------ DATA SECTION
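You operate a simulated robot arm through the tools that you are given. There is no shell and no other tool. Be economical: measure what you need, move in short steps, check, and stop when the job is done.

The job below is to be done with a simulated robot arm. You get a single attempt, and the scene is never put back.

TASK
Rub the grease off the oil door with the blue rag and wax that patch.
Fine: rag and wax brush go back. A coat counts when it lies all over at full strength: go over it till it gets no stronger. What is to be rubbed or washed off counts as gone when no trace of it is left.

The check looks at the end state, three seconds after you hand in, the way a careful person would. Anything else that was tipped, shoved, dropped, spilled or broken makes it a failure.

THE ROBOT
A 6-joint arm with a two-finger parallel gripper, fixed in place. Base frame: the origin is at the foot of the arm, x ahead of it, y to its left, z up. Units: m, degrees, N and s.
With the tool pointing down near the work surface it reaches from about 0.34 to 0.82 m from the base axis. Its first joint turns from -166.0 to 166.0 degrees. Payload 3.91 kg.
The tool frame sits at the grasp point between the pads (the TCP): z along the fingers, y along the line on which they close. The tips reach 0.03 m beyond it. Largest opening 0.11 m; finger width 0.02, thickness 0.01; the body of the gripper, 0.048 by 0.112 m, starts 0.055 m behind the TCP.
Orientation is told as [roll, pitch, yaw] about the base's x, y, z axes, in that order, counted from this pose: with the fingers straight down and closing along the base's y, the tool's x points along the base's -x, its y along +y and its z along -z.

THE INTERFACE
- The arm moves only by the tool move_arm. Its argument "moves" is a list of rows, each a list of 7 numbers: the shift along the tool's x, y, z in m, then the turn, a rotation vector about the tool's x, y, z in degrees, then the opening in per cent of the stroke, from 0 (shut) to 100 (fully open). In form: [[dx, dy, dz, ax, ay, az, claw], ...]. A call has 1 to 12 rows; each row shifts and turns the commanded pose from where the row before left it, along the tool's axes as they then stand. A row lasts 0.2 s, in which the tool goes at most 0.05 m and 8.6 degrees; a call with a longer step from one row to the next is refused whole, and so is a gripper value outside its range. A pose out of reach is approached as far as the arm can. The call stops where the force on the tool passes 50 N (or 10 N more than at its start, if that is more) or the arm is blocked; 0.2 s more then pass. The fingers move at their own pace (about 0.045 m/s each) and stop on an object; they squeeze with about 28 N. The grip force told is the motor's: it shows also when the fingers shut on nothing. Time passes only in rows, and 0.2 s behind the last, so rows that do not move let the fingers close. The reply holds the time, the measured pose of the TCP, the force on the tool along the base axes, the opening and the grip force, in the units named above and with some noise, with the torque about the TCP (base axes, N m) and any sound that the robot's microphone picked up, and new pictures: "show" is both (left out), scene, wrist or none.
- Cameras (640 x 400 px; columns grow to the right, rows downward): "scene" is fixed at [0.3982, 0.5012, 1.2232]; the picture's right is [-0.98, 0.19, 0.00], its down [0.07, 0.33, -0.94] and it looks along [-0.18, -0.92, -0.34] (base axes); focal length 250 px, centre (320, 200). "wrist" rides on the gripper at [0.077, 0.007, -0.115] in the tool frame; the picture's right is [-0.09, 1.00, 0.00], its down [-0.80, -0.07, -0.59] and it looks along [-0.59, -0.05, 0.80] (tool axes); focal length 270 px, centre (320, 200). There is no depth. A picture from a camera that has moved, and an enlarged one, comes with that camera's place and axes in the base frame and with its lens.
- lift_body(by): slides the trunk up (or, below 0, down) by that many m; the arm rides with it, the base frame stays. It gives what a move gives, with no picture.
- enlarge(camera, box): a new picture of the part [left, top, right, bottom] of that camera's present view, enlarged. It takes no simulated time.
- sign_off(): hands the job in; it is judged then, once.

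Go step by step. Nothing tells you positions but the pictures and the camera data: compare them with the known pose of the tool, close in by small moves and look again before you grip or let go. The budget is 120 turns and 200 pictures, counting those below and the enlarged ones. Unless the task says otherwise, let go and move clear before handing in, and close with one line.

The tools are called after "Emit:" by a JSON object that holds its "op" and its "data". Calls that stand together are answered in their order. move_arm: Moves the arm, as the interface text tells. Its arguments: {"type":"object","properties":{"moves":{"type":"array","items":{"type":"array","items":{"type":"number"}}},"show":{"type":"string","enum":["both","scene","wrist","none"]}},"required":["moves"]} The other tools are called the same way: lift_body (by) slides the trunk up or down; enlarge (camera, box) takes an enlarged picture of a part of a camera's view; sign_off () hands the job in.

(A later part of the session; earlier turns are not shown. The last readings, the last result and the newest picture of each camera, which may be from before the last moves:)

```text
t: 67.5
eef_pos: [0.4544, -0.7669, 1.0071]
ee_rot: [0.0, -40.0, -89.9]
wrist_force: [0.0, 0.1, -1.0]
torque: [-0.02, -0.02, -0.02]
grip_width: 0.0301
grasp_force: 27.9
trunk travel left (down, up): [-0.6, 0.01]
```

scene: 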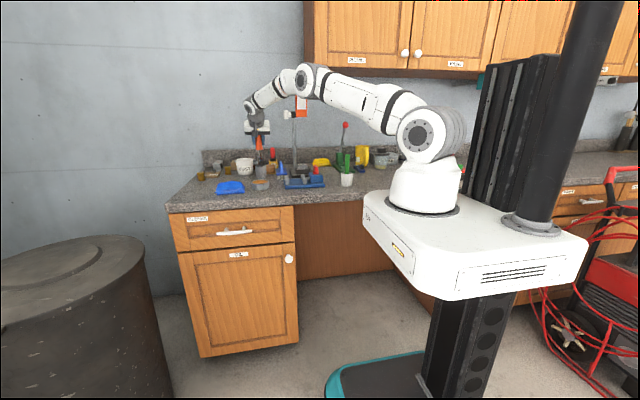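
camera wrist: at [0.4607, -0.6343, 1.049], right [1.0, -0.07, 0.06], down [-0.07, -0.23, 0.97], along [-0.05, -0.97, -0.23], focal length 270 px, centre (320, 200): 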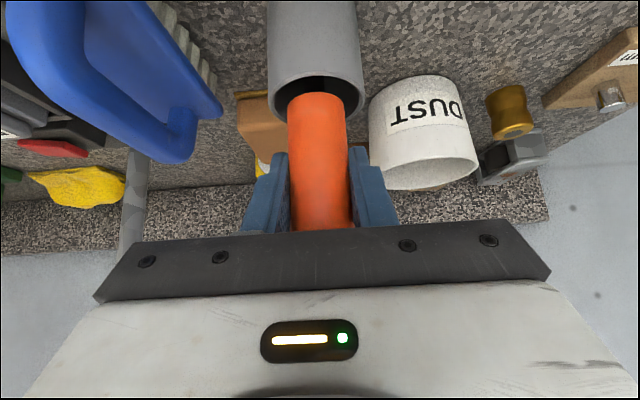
------------
#### WHAT YOU ARE ASKED TO DO
Return every line above in which the string "check" occurs.

#### EXPECTED ANSWER
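You operate a simulated robot arm through the tools that you are given. There is no shell and no other tool. Be economical: measure what you need, move in short steps, check, and stop when the job is done.
The check looks at the end state, three seconds after you hand in, the way a careful person would. Anything else that was tipped, shoved, dropped, spilled or broken makes it a failure.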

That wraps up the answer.